> **Your objective**
Will you write out the data exactly, excluding every picture?

> **Source material**
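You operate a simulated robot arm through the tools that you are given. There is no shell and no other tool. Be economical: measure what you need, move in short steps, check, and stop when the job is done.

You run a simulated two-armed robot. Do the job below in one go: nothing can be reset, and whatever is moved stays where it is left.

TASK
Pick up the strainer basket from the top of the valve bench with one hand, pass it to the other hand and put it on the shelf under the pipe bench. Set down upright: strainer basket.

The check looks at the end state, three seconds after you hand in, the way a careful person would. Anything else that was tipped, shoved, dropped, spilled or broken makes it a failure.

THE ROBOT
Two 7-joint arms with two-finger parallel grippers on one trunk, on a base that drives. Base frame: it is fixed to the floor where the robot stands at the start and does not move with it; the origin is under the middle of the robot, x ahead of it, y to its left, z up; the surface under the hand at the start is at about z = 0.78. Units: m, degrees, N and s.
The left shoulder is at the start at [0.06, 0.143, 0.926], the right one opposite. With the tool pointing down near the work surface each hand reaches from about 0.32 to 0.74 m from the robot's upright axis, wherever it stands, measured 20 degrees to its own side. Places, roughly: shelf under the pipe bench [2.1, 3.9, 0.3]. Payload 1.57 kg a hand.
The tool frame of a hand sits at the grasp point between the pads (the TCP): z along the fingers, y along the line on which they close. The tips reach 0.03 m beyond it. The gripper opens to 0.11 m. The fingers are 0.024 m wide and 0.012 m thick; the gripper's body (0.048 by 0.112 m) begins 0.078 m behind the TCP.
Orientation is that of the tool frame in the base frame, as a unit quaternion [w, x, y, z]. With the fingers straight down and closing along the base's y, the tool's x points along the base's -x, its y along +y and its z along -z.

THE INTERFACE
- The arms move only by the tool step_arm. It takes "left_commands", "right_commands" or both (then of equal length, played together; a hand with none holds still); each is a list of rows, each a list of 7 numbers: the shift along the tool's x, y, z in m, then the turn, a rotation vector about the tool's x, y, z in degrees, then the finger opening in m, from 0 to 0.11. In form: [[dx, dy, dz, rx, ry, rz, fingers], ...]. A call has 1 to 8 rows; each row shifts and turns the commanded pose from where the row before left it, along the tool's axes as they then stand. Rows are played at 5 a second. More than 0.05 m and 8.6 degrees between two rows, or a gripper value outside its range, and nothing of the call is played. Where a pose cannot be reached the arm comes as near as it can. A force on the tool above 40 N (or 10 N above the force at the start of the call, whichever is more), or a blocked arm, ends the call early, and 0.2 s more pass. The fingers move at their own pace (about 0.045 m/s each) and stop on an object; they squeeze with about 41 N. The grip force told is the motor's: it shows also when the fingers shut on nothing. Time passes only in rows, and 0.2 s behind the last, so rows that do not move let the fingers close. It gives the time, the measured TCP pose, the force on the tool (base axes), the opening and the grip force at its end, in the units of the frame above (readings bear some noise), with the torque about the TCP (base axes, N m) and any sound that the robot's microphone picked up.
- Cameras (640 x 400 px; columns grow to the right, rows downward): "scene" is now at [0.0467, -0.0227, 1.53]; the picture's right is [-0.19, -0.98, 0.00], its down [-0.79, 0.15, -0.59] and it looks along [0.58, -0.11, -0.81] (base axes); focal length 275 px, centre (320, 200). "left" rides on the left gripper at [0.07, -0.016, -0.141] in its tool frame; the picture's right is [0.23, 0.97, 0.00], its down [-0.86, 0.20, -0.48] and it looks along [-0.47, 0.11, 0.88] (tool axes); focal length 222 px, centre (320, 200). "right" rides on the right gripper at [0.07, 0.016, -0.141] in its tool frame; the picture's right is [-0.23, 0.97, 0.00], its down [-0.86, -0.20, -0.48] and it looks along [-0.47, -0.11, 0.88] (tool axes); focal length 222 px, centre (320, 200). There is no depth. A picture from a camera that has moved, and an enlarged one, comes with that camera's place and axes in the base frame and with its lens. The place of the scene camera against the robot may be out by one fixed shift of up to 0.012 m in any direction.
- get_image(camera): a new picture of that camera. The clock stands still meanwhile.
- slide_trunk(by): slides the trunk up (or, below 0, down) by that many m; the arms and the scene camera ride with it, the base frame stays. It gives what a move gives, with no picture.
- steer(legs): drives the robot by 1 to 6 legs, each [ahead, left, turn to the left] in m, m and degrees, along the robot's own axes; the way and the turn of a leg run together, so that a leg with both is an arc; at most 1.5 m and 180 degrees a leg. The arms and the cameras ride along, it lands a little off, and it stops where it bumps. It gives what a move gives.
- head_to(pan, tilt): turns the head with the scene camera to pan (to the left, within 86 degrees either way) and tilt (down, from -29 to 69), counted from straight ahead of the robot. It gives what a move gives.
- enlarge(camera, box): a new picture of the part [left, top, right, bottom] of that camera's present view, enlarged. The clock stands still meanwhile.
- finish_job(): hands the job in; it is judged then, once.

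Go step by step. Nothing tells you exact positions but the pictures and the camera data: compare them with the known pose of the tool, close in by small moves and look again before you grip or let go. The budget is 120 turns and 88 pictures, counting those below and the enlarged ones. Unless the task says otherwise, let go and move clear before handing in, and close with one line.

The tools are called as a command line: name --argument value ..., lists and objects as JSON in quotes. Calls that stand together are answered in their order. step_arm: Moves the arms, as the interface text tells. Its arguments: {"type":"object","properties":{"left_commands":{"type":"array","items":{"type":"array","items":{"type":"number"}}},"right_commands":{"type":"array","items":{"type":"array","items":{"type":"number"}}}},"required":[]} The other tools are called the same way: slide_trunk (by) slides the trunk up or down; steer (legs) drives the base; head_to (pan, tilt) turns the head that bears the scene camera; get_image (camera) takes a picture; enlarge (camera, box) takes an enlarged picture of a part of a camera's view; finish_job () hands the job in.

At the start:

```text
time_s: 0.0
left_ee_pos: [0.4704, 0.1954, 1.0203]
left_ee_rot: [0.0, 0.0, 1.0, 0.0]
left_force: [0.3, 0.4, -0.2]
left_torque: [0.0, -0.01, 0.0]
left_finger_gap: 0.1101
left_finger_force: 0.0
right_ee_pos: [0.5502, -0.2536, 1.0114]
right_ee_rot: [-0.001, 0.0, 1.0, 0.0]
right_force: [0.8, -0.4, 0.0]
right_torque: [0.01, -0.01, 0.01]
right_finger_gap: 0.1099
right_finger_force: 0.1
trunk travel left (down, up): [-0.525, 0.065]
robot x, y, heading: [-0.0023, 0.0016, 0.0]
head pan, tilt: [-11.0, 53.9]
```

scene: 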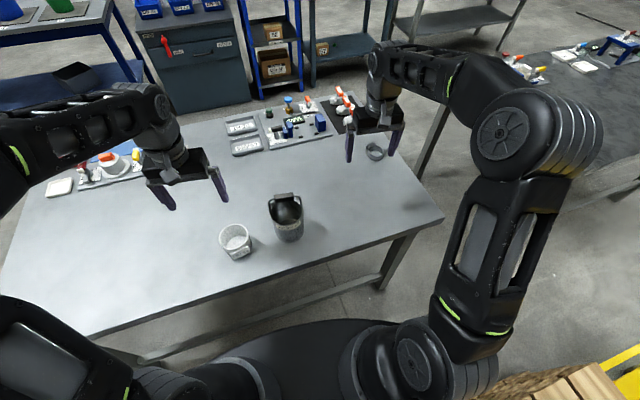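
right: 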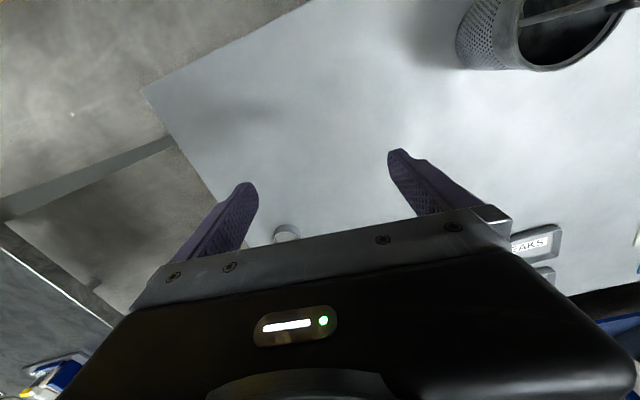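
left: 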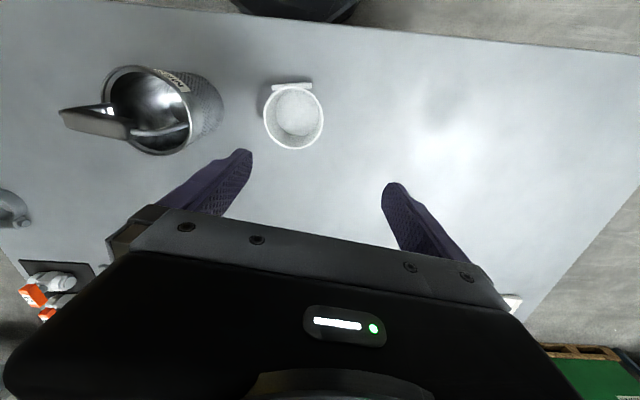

> **Task result**
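You operate a simulated robot arm through the tools that you are given. There is no shell and no other tool. Be economical: measure what you need, move in short steps, check, and stop when the job is done.

You run a simulated two-armed robot. Do the job below in one go: nothing can be reset, and whatever is moved stays where it is left.

TASK
Pick up the strainer basket from the top of the valve bench with one hand, pass it to the other hand and put it on the shelf under the pipe bench. Set down upright: strainer basket.

The check looks at the end state, three seconds after you hand in, the way a careful person would. Anything else that was tipped, shoved, dropped, spilled or broken makes it a failure.

THE ROBOT
Two 7-joint arms with two-finger parallel grippers on one trunk, on a base that drives. Base frame: it is fixed to the floor where the robot stands at the start and does not move with it; the origin is under the middle of the robot, x ahead of it, y to its left, z up; the surface under the hand at the start is at about z = 0.78. Units: m, degrees, N and s.
The left shoulder is at the start at [0.06, 0.143, 0.926], the right one opposite. With the tool pointing down near the work surface each hand reaches from about 0.32 to 0.74 m from the robot's upright axis, wherever it stands, measured 20 degrees to its own side. Places, roughly: shelf under the pipe bench [2.1, 3.9, 0.3]. Payload 1.57 kg a hand.
The tool frame of a hand sits at the grasp point between the pads (the TCP): z along the fingers, y along the line on which they close. The tips reach 0.03 m beyond it. The gripper opens to 0.11 m. The fingers are 0.024 m wide and 0.012 m thick; the gripper's body (0.048 by 0.112 m) begins 0.078 m behind the TCP.
Orientation is that of the tool frame in the base frame, as a unit quaternion [w, x, y, z]. With the fingers straight down and closing along the base's y, the tool's x points along the base's -x, its y along +y and its z along -z.

THE INTERFACE
- The arms move only by the tool step_arm. It takes "left_commands", "right_commands" or both (then of equal length, played together; a hand with none holds still); each is a list of rows, each a list of 7 numbers: the shift along the tool's x, y, z in m, then the turn, a rotation vector about the tool's x, y, z in degrees, then the finger opening in m, from 0 to 0.11. In form: [[dx, dy, dz, rx, ry, rz, fingers], ...]. A call has 1 to 8 rows; each row shifts and turns the commanded pose from where the row before left it, along the tool's axes as they then stand. Rows are played at 5 a second. More than 0.05 m and 8.6 degrees between two rows, or a gripper value outside its range, and nothing of the call is played. Where a pose cannot be reached the arm comes as near as it can. A force on the tool above 40 N (or 10 N above the force at the start of the call, whichever is more), or a blocked arm, ends the call early, and 0.2 s more pass. The fingers move at their own pace (about 0.045 m/s each) and stop on an object; they squeeze with about 41 N. The grip force told is the motor's: it shows also when the fingers shut on nothing. Time passes only in rows, and 0.2 s behind the last, so rows that do not move let the fingers close. It gives the time, the measured TCP pose, the force on the tool (base axes), the opening and the grip force at its end, in the units of the frame above (readings bear some noise), with the torque about the TCP (base axes, N m) and any sound that the robot's microphone picked up.
- Cameras (640 x 400 px; columns grow to the right, rows downward): "scene" is now at [0.0467, -0.0227, 1.53]; the picture's right is [-0.19, -0.98, 0.00], its down [-0.79, 0.15, -0.59] and it looks along [0.58, -0.11, -0.81] (base axes); focal length 275 px, centre (320, 200). "left" rides on the left gripper at [0.07, -0.016, -0.141] in its tool frame; the picture's right is [0.23, 0.97, 0.00], its down [-0.86, 0.20, -0.48] and it looks along [-0.47, 0.11, 0.88] (tool axes); focal length 222 px, centre (320, 200). "right" rides on the right gripper at [0.07, 0.016, -0.141] in its tool frame; the picture's right is [-0.23, 0.97, 0.00], its down [-0.86, -0.20, -0.48] and it looks along [-0.47, -0.11, 0.88] (tool axes); focal length 222 px, centre (320, 200). There is no depth. A picture from a camera that has moved, and an enlarged one, comes with that camera's place and axes in the base frame and with its lens. The place of the scene camera against the robot may be out by one fixed shift of up to 0.012 m in any direction.
- get_image(camera): a new picture of that camera. The clock stands still meanwhile.
- slide_trunk(by): slides the trunk up (or, below 0, down) by that many m; the arms and the scene camera ride with it, the base frame stays. It gives what a move gives, with no picture.
- steer(legs): drives the robot by 1 to 6 legs, each [ahead, left, turn to the left] in m, m and degrees, along the robot's own axes; the way and the turn of a leg run together, so that a leg with both is an arc; at most 1.5 m and 180 degrees a leg. The arms and the cameras ride along, it lands a little off, and it stops where it bumps. It gives what a move gives.
- head_to(pan, tilt): turns the head with the scene camera to pan (to the left, within 86 degrees either way) and tilt (down, from -29 to 69), counted from straight ahead of the robot. It gives what a move gives.
- enlarge(camera, box): a new picture of the part [left, top, right, bottom] of that camera's present view, enlarged. The clock stands still meanwhile.
- finish_job(): hands the job in; it is judged then, once.

Go step by step. Nothing tells you exact positions but the pictures and the camera data: compare them with the known pose of the tool, close in by small moves and look again before you grip or let go. The budget is 120 turns and 88 pictures, counting those below and the enlarged ones. Unless the task says otherwise, let go and move clear before handing in, and close with one line.

The tools are called as a command line: name --argument value ..., lists and objects as JSON in quotes. Calls that stand together are answered in their order. step_arm: Moves the arms, as the interface text tells. Its arguments: {"type":"object","properties":{"left_commands":{"type":"array","items":{"type":"array","items":{"type":"number"}}},"right_commands":{"type":"array","items":{"type":"array","items":{"type":"number"}}}},"required":[]} The other tools are called the same way: slide_trunk (by) slides the trunk up or down; steer (legs) drives the base; head_to (pan, tilt) turns the head that bears the scene camera; get_image (camera) takes a picture; enlarge (camera, box) takes an enlarged picture of a part of a camera's view; finish_job () hands the job in.

At the start:

```text
time_s: 0.0
left_ee_pos: [0.4704, 0.1954, 1.0203]
left_ee_rot: [0.0, 0.0, 1.0, 0.0]
left_force: [0.3, 0.4, -0.2]
left_torque: [0.0, -0.01, 0.0]
left_finger_gap: 0.1101
left_finger_force: 0.0
right_ee_pos: [0.5502, -0.2536, 1.0114]
right_ee_rot: [-0.001, 0.0, 1.0, 0.0]
right_force: [0.8, -0.4, 0.0]
right_torque: [0.01, -0.01, 0.01]
right_finger_gap: 0.1099
right_finger_force: 0.1
trunk travel left (down, up): [-0.525, 0.065]
robot x, y, heading: [-0.0023, 0.0016, 0.0]
head pan, tilt: [-11.0, 53.9]
```

scene: 
right: 
left: 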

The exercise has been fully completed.